>> START

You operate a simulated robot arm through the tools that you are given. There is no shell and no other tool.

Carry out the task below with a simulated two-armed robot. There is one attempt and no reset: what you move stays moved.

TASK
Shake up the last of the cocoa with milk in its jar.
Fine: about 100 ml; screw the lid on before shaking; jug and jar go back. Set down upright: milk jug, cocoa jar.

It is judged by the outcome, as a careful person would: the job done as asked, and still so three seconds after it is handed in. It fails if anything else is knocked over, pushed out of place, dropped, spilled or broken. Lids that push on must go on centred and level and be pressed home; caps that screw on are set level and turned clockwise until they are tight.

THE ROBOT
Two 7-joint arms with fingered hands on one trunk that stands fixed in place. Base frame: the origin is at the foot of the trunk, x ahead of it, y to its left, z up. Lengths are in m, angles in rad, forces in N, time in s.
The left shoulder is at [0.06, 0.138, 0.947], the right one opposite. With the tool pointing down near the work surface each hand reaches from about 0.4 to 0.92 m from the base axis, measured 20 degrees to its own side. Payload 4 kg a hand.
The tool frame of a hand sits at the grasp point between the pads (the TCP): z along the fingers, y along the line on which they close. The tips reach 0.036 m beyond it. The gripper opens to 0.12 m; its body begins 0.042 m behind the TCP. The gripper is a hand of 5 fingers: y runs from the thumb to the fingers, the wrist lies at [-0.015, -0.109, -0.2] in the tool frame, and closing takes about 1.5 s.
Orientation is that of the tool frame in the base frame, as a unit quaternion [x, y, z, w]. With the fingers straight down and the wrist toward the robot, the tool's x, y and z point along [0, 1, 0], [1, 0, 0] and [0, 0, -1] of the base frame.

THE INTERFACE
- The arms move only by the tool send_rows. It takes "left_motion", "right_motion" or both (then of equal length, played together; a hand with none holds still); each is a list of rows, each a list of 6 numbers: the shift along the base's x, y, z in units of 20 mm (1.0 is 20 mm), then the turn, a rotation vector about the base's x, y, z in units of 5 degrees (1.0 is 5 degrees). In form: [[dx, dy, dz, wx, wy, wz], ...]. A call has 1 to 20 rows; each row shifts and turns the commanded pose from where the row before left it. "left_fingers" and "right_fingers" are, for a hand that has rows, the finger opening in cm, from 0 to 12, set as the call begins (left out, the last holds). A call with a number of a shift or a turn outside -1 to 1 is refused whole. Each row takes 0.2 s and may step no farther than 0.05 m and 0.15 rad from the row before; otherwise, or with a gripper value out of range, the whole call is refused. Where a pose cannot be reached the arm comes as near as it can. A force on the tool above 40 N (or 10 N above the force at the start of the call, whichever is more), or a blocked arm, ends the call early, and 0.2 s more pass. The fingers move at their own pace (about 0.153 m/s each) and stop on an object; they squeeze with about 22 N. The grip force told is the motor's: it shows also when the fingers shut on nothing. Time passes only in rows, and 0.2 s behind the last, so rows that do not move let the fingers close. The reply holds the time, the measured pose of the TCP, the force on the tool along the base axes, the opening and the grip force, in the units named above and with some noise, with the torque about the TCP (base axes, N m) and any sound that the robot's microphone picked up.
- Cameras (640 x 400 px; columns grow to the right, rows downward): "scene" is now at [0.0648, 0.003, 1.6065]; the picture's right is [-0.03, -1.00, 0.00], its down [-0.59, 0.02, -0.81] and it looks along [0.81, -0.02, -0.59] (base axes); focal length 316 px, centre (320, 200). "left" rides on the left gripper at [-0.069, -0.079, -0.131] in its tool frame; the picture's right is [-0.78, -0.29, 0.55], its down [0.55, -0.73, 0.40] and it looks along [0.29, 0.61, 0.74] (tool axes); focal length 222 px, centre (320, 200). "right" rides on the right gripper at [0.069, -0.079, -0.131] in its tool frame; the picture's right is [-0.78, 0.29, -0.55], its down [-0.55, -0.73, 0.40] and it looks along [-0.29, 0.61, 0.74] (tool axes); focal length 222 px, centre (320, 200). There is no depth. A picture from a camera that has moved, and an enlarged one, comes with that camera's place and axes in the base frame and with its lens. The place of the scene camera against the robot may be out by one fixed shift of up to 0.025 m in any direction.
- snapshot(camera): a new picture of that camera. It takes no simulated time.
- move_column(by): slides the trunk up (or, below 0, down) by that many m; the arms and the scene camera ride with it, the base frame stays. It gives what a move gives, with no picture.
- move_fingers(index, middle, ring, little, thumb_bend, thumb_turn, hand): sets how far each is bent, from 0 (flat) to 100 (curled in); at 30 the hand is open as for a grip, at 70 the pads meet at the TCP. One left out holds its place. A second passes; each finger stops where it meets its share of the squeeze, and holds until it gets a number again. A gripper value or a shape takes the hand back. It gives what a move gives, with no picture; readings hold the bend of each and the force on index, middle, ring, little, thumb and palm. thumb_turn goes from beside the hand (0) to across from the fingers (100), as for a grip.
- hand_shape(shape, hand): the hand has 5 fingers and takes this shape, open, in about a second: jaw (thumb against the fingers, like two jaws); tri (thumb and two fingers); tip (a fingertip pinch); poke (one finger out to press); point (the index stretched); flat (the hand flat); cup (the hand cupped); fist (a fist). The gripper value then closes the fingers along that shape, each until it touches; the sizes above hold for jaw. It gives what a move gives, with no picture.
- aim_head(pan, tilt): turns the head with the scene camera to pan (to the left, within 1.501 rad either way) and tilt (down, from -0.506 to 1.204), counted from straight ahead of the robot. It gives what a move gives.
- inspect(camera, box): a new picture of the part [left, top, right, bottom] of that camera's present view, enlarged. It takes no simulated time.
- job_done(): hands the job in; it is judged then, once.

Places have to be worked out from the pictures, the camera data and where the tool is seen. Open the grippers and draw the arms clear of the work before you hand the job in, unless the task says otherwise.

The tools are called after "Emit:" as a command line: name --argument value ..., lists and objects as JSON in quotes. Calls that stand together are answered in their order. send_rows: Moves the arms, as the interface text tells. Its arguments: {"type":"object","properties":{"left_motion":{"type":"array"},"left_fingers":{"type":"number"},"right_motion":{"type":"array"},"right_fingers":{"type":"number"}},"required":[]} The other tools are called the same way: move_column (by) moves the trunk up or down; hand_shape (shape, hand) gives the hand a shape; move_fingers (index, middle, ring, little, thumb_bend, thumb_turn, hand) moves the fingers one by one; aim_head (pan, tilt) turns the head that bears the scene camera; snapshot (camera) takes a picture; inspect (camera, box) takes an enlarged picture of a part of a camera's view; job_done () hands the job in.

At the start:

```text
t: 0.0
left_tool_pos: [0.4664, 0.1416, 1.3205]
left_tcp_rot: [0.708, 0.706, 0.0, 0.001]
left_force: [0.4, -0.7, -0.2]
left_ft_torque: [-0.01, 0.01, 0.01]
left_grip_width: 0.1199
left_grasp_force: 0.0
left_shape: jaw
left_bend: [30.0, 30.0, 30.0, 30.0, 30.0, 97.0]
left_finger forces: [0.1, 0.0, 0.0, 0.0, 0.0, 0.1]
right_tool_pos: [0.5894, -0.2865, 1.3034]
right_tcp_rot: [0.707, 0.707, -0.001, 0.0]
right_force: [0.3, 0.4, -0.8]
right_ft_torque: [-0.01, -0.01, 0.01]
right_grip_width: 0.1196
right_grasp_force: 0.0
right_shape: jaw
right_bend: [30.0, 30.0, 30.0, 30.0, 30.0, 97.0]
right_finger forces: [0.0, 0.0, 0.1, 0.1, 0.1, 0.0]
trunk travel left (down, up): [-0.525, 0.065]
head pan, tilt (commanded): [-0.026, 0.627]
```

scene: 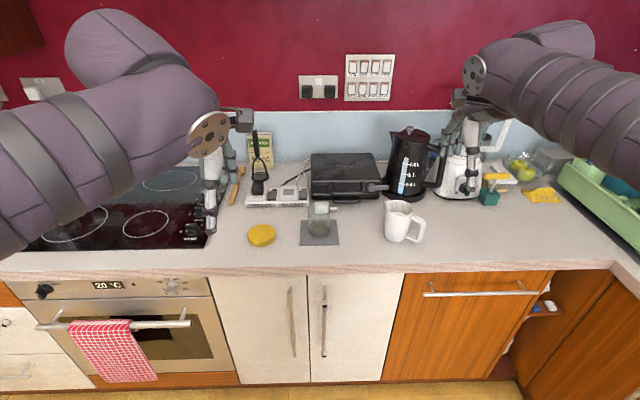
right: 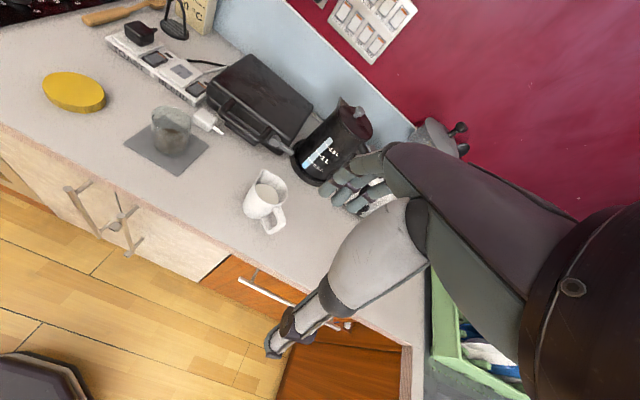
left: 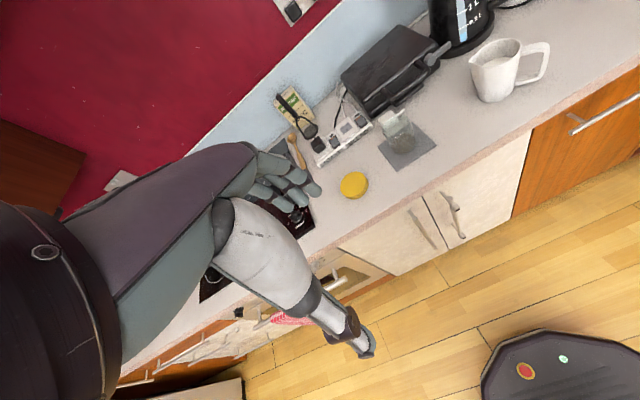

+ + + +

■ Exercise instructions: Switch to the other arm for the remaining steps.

>> END

■ Exercise instructions: What is the number of lines in the data holding the word "ahead"? Reply with that number only.

■ Reply to the task: 2